本発明は、現場で放射線量を計測可能な放射線検知器に関し、より詳しくは、1台の測定器でα線、β線、γ線の放射線量を同時に検知することのできる放射線検知器に関する。
2011年3月の東北地方太平洋沖地震及び津波(東日本大震災)に伴って発生した福島原子力発電施設の事故は、今現在に至っても環境中に大量の放射性物質を放出し続けるという結果を招いており、広域に亘る放射能汚染が社会問題となっているのは周知の通りであり、近時になってようやく除染作業が本格化したところである。
放射線量の検知器として、電離箱(特許文献1)、GM計数管、半導体検知器、NaIシンチレーション検知器、CsIシンチレーション検知器などがある。
除染現場ではポータブル性が要求されるため、商品名「マルチ放射線モニタ」、「NaIシンチレーションサーベイメーター」、「GMパンケーキプローブ(東洋メディック株式会社販売)」、セイコー・イージーアンドジー株式会社が製造販売する「RadEye-B20」などが使われている。
福島原子力発電設備の事故によって拡散したと考えられる放射性物質を例示的に列挙すると次の通りである。なお、各放射性物質が発する放射線の種類を括弧書きで付記する。
キュリウム242(α線)、各種のプロトニウム(α線)、ヨウ素131(β線)、各種のテルル(β線)、ストロンチウム(β線)、セシウム134(β線、γ線)など。
上述したポータブル放射線検知器はγ線に有効であり、したがって除染現場での現在の放射線量の検知は事実上セシウムに限定されているのが現状である。
特開平8−211157号公報
人体への放射線の影響はチェルノブイリ事故から放射性物質による健康被害の研究が進み、例えばヨウ素は甲状腺に蓄積すると言われている。またストロンチウムは骨に蓄積すると言われている。セシウムは膀胱に蓄積すると言われている。

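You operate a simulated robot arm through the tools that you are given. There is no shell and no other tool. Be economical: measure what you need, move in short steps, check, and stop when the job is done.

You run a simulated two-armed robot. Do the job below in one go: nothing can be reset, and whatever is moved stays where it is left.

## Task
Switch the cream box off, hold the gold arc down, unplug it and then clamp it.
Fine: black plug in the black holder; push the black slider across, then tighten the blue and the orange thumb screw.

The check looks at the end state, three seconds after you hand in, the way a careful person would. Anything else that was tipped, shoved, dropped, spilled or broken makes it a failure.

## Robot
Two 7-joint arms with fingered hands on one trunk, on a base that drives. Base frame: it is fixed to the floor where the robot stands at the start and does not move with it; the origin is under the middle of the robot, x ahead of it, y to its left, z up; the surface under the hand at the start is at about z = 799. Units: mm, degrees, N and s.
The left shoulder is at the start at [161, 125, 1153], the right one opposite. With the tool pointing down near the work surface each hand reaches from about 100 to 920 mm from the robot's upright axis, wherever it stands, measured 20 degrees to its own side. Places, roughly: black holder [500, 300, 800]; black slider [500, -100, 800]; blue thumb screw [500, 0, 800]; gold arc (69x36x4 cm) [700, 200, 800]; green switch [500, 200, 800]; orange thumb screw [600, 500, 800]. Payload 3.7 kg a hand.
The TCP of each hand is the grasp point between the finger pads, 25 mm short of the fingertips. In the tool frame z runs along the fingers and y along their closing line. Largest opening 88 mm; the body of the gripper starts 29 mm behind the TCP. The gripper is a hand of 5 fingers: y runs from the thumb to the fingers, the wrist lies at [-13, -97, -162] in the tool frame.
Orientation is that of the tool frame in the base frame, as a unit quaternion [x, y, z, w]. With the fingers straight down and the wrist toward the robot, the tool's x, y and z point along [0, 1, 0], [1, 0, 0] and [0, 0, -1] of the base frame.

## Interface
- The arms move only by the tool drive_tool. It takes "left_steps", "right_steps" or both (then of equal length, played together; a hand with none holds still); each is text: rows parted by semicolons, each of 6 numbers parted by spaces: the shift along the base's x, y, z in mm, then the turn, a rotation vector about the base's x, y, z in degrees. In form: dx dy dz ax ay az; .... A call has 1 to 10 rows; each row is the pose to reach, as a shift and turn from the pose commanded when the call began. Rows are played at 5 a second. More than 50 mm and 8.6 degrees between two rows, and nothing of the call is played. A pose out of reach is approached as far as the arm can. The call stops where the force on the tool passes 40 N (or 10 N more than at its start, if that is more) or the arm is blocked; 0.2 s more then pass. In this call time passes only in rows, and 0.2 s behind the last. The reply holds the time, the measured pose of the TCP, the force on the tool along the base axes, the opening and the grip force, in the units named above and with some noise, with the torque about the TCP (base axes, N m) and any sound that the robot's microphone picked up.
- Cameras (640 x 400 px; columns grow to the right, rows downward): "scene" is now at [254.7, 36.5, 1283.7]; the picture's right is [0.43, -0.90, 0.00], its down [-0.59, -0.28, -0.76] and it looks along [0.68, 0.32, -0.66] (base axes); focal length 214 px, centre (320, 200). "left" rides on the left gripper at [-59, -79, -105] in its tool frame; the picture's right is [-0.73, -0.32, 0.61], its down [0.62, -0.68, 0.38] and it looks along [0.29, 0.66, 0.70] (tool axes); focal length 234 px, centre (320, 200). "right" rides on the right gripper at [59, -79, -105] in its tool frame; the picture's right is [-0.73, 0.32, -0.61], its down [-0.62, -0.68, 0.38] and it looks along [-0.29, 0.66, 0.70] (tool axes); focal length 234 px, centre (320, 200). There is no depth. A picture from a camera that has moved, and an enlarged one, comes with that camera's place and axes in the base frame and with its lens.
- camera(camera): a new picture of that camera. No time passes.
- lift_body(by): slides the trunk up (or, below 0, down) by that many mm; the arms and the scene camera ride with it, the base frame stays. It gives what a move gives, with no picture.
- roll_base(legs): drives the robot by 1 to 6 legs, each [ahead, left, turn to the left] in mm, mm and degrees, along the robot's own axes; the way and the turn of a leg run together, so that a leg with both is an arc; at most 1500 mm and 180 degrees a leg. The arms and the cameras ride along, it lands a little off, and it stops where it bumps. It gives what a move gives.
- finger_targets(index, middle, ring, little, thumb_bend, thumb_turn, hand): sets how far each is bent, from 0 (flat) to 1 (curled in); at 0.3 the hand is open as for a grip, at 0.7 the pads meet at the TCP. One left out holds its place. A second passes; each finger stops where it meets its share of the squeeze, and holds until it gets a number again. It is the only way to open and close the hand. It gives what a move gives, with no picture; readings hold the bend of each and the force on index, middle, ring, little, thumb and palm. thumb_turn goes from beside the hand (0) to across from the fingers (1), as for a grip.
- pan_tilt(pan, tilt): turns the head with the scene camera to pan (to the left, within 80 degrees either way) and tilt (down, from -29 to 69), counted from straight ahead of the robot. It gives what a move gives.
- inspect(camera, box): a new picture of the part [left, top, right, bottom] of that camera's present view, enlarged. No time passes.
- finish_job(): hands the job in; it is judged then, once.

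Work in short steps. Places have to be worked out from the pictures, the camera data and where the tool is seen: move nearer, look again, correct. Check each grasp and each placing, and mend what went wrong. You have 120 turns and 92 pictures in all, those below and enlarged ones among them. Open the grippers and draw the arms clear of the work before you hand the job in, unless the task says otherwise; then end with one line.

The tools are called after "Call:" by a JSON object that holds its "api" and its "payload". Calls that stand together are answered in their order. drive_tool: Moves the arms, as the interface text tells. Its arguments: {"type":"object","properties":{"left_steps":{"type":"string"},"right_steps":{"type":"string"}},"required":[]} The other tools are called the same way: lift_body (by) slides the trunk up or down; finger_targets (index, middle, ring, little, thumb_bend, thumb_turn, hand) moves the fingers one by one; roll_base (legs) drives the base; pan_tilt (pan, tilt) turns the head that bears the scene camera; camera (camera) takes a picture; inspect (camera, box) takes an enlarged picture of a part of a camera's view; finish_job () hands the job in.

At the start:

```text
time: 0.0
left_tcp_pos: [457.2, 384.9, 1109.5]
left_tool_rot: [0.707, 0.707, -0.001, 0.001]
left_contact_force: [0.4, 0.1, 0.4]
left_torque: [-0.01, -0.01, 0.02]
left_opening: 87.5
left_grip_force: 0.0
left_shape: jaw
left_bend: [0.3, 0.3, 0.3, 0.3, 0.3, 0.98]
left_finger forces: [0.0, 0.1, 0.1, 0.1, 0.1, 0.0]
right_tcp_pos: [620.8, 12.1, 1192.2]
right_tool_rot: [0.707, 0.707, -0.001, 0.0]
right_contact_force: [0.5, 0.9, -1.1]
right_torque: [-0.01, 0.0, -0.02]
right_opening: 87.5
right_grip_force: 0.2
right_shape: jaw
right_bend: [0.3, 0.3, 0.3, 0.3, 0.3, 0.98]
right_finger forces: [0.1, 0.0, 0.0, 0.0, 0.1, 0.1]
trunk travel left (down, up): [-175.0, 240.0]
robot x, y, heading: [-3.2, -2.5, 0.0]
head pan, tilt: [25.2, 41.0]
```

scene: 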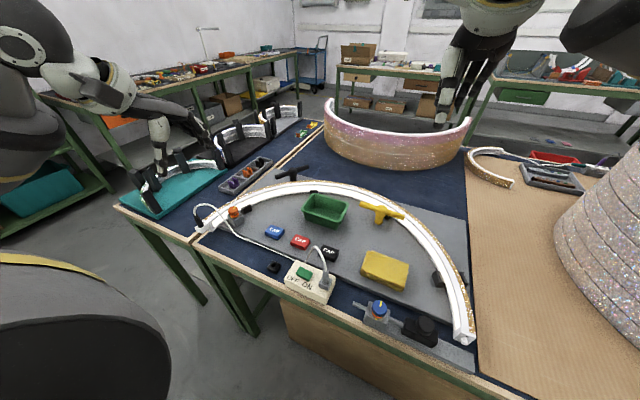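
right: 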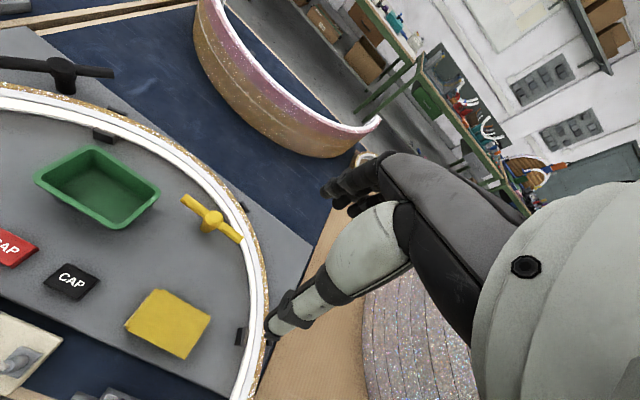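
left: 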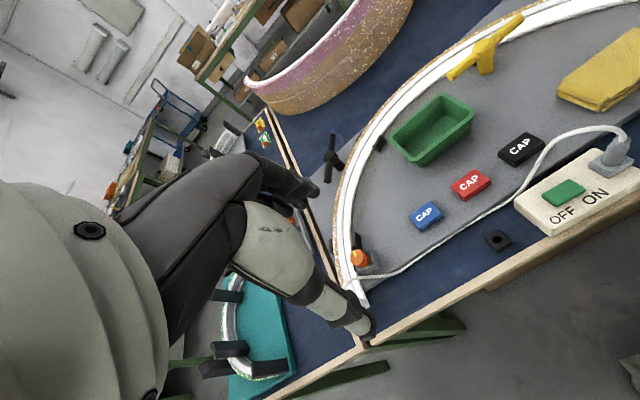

今現在の除染は外部被爆を誘発するセシウムの回収が目的とされている。しかし、放射性物質に接近する頻度が高い作業者、例えば除染作業者にとって様々な放射性核種の内部被爆から身を守るには、現場が放出しているγ線(セシウム)だけでなくα線、β線の放射線量も知りたい、という要請がある。
本発明は、γ線だけでなくβ線も同時に検知できる放射線検知器の提供を目的とする。
本発明の更なる目的は、α線、β線、γ線を同時に検知できる放射線検知器を提供することにある。
本発明の更なる目的は、汚染土壌などの汚染物や作業者が着用した手袋、マスク、着衣などを検体としてそのα線、β線、γ線を同時に且つ迅速に検知することのできる放射線検知器を提供することにある。
本発明の更なる目的は、α線、β線、γ線の同時検知を現場で行うことのできる放射線量測定装置を提供することにある。
上記の技術的課題は、本発明の一つの観点によれば、
α線、β線、γ線を検知可能な第1、第2、第3の少なくとも3つのセンサを有し、
前記第1のセンサがフィルタ無しであり、
前記第2のセンサにはα線の通過を阻止する第1のフィルタが設置され、
前記第3のセンサにはα線及びβ線の通過を阻止する第2のフィルタが設置されていることを特徴とする放射線検知器を提供することにより達成される。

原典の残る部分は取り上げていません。